Apparently, the opening of Toad's Place and The National have already moved heaven and earth because I never thought I'd see this day come. Yes, the Old 97's are coming to Richmond.
Billboard's review (from All Music Guide) of the Texas poppers' latest release lays out very plainly why this is a must-see show:
Rewind the clock to the early 1990s, when the Old 97's were not old in
the least and their charismatic, pinup-worthy frontman -- a struggling
musician sharing an apartment with Clark Vogeler of the Toadies -- had
yet to reconcile his dueling adoration for pop music and vintage
country songs. As the band rose to prominence, first in their native
Dallas and then in alt country circles nationwide, they displayed a
twangy vigor that fueled their early efforts. That vitality never quite
left, but it became tempered over the years -- tempered by the band's
hasty exit from Elektra Records in 2001, by Rhett Miller's subsequent
solo career, by the onset of fatherhood, by the steady encroachment of
middle age. Cutting back to 2008, however, the Old 97's sound youthful
and newly energized, having returned to Dallas and relocated that
beloved crossroads between twangy country rock and tight, economic
power pop. Blame It on Gravity is a homecoming of sorts, a revisit to
the sonic sweet spot that made Too Far to Care the ideal pop album for
people in cowboy boots, or the perfect country album for those who'd
never heard of Lyle Lovett and Gram Parsons.
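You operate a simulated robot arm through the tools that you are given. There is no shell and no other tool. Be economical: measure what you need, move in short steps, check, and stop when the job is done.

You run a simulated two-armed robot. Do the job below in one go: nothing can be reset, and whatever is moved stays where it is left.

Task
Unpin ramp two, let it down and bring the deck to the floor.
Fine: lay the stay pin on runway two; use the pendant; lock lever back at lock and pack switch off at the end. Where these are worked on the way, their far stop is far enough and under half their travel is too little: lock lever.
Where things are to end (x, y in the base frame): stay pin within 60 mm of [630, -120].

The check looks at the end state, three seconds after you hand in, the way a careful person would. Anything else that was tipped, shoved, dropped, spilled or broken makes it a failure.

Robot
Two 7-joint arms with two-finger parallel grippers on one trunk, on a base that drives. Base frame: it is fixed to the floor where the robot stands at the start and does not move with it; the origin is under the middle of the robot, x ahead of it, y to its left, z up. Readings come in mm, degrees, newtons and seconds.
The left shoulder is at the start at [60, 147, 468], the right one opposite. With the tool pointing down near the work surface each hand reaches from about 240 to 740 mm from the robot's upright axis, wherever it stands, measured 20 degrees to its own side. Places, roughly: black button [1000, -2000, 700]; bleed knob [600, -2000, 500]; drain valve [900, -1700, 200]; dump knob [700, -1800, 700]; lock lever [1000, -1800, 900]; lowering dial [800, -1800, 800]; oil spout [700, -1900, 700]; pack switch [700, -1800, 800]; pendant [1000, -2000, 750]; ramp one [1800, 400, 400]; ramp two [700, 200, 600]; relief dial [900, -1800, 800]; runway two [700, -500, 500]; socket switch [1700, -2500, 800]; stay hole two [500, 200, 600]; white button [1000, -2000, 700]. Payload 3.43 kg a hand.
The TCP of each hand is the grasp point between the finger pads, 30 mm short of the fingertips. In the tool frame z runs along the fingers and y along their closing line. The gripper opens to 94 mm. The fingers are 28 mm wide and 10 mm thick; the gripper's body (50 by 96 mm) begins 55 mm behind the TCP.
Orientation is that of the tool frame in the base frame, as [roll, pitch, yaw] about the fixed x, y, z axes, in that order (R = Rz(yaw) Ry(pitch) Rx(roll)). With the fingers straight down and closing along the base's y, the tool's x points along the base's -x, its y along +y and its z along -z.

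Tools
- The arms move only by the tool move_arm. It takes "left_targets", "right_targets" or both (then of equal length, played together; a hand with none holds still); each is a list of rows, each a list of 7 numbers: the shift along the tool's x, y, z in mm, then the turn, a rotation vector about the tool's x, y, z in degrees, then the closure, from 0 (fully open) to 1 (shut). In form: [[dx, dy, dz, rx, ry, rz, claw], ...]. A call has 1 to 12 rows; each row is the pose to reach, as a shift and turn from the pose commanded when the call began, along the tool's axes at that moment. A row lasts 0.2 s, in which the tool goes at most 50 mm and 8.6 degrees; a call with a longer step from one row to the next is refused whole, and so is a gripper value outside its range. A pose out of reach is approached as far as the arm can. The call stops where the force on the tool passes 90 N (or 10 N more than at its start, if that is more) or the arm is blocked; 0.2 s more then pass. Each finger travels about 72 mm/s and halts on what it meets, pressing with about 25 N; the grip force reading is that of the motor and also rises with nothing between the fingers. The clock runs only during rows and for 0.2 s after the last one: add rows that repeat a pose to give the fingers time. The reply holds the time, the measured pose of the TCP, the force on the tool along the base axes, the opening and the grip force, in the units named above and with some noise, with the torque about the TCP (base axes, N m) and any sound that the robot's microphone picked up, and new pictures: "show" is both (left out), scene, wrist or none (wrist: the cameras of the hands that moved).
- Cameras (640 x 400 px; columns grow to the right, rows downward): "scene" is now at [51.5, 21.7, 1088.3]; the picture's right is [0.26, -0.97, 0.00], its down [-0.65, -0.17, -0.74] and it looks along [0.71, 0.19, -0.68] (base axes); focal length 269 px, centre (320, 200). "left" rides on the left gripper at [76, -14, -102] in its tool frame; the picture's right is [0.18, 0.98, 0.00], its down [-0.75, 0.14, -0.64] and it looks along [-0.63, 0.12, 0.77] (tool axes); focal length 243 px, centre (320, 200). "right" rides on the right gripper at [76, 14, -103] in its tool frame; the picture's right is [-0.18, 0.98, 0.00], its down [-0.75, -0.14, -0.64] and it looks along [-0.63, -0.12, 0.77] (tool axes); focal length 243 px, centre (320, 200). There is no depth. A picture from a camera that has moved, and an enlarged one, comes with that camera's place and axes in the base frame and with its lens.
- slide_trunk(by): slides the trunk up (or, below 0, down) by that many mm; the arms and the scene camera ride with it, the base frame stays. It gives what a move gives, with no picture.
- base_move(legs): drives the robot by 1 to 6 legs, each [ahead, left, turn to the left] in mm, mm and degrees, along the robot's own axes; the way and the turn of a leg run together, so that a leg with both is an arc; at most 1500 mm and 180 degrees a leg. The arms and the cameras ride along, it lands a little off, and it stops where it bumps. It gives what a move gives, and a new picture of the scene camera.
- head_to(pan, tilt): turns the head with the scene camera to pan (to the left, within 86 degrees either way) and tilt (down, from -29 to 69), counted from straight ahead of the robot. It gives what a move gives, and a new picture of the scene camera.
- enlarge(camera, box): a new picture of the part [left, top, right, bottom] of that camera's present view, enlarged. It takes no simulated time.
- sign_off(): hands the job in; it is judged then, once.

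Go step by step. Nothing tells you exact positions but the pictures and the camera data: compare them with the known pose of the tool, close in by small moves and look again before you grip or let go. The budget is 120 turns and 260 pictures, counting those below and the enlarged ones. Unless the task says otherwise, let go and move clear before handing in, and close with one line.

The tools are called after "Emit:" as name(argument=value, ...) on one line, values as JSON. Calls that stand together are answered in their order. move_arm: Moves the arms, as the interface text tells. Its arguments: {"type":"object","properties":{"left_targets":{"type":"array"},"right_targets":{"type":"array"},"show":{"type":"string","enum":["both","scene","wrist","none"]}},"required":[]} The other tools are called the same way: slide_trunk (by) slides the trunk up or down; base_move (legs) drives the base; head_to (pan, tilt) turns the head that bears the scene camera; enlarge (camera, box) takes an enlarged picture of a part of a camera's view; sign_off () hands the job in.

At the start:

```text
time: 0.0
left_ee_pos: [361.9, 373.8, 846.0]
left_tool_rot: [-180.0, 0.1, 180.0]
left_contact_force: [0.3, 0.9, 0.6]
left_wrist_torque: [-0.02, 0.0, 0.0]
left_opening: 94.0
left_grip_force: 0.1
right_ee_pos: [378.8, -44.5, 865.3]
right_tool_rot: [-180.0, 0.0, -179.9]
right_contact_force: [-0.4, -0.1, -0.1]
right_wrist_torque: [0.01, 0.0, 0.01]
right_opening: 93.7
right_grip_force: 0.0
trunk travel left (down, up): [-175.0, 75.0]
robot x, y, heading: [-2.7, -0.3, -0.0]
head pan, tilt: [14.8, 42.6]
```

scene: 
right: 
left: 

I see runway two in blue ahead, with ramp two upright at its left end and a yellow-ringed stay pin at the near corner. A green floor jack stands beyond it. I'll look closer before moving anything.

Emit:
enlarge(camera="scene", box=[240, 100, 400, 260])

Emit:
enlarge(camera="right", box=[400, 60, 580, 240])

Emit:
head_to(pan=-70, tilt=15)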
The album's timing is
impeccable, arriving during the same spring that saw the last published
issue of No Depression (which, incidentally, featured a story on the
band), and a nostalgic, souped-up re-release of Whiskeytown's
Stranger's Almanac. Both are bittersweet reminders that alt country's
golden days have faded into twilight, but the Old 97's remain
stubbornly relevant, having weathered their audience's changing tastes
and the record industry's changing priorities without losing a single
member.
The first time I saw the Old 97's was in San Francisco. I was supposed to be seeing Steve Malkmus. What good fortune that tickets were unavailable for the former Pavement frontman, because the Old 97's show might well have been on the best rock events in my adult life.
See you on July 27.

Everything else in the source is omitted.